> [Material provided]

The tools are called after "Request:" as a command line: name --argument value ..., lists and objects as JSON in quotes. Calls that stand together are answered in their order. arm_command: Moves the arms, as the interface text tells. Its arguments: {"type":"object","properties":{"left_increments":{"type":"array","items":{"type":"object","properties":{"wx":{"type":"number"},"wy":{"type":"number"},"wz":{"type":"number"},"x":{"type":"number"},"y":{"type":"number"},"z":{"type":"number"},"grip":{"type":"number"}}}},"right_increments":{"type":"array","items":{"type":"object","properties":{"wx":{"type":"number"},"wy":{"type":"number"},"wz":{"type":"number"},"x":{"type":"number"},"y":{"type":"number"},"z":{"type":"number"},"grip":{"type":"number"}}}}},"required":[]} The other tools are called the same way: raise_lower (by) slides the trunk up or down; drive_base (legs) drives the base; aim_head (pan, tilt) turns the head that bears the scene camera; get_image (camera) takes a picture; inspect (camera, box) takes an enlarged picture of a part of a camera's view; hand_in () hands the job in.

> [Document text]
FIG. 7 is a diagram illustrating an exemplary functional configuration of a communication device according to the first embodiment;

FIG. 8 is a flowchart for explaining a switching operation performed according to the first embodiment;

FIG. 9 is a diagram for explaining a redundancy control method of a pattern A;

FIG. 10 is a diagram for explaining a redundancy control method of a pattern B;

FIG. 11 is a diagram for explaining a redundancy control method of a pattern C;

FIG. 12 is a diagram for explaining a redundancy control method of a pattern D;

FIG. 13 is a diagram illustrating an exemplary configuration of a communication system according to a second embodiment;

FIG. 14 is a diagram illustrating an exemplary functional configuration of a communication device according to the second embodiment;

FIG. 15 is a diagram for explaining a redundancy control method of the pattern A;

FIG. 16 is a diagram for explaining a redundancy control method of the pattern B;

FIG. 17 is a diagram for explaining a redundancy control method of the pattern C;

FIG. 18 is a diagram for explaining a redundancy control method of the pattern D;

FIG. 19 is a diagram illustrating an exemplary configuration of a communication system according to a third embodiment;

FIG. 20 is a diagram illustrating an exemplary configuration of a communication system according to a modification example of the third embodiment;

FIG. 21 is a diagram illustrating an exemplary functional configuration of a communication device according to the third embodiment;

FIG. 22 is a diagram for explaining a redundancy control method of the pattern C;

FIG. 23 is a diagram for explaining a redundancy control method of a pattern E;

FIG. 24 is a diagram illustrating an exemplary configuration of a communication system according to a fourth embodiment;

FIG. 25 is a diagram illustrating an exemplary functional configuration of a communication control unit according to the fourth embodiment;

FIG. 26 is a diagram for explaining a redundancy control method of a pattern F; and

FIG. 27 is a hardware configuration diagram of the devices according to the first to fourth embodiments.

DETAILED DESCRIPTION

According to one embodiment, a communication device includes a plurality of key distributing units, a plurality of communicating units, a monitoring unit, and a switching unit. The plurality of key distributing units have a quantum key distribution function for sharing a quantum key with an external distribution device. The plurality of communicating units communicate with an external communication device using the quantum key. The monitoring unit monitors operational status indicating at least one of transmission-reception status of photons in the quantum key distribution function, generation status of generating the quantum key, and obtaining status of obtaining the quantum key. The switching unit switches a control target, which either represents one of the key distributing units or represents one of the communicating units, from a first control target to a second control target other than the first control target according to the operational status.

Exemplary embodiments of a communication device according to the invention are described below in detail with reference to the accompanying drawings.

> [What to produce]
Carry the document text on from its last sentence.

> [Exercise answer]
Firstly, the explanation is given about a system in which the QKD technology is implemented. In order to share keys using the QKD technology, it becomes necessary to perform photon transmission from the QKD transmitter to the QKD receiver as well as to perform what is called key distillation in which exchange of control data is performed between the QKD transmitter and the QKD receiver via a classical communication channel (key distillation control data communication). Herein, a key represents shared information that is shared between a QKD transmitter and a QKD receiver, and represents, for example, a random number sequence made of digital data. The QKD transmitter and the QKD receiver are collectively referred to as key distributing units. Based on the principles of quantum mechanics, it is guaranteed that the keys shared using the quantum key distribution (QKD) technology do not get wiretapped.

FIG. 1 is a diagram illustrating an exemplary configuration of a QKD system including a QKD transmitter and a QKD receiver. As illustrated in FIG. 1, the QKD system includes key distributing units 1a and 1b. For example, the key distributing unit 1a is equivalent to a QKD transmitter, and the key distributing unit 1b is equivalent to a QKD receiver. Alternatively, the key distributing unit 1a as well as the key distributing unit 1b can have the functions of a QKD transmitter and a QKD receiver. When the key distributing units 1a and 1b have identical functions and need not thus be distinguished from each other, they are simply referred to as the key distributing unit 1.

The transmission and reception of photons (photon transmission) and the communication of control data for key distillation (key distillation communication data) can be performed using different channels of the same optical channel or can be performed using different optical fibers.

The keys shared by the QKD system can be used in performing cryptographic communication. A key shared by the QKD system has an extremely high degree of safety and is guaranteed to be safe from being wiretapped. For that reason, as a result of performing cryptographic communication using such a key, it becomes possible to perform highly secure communication.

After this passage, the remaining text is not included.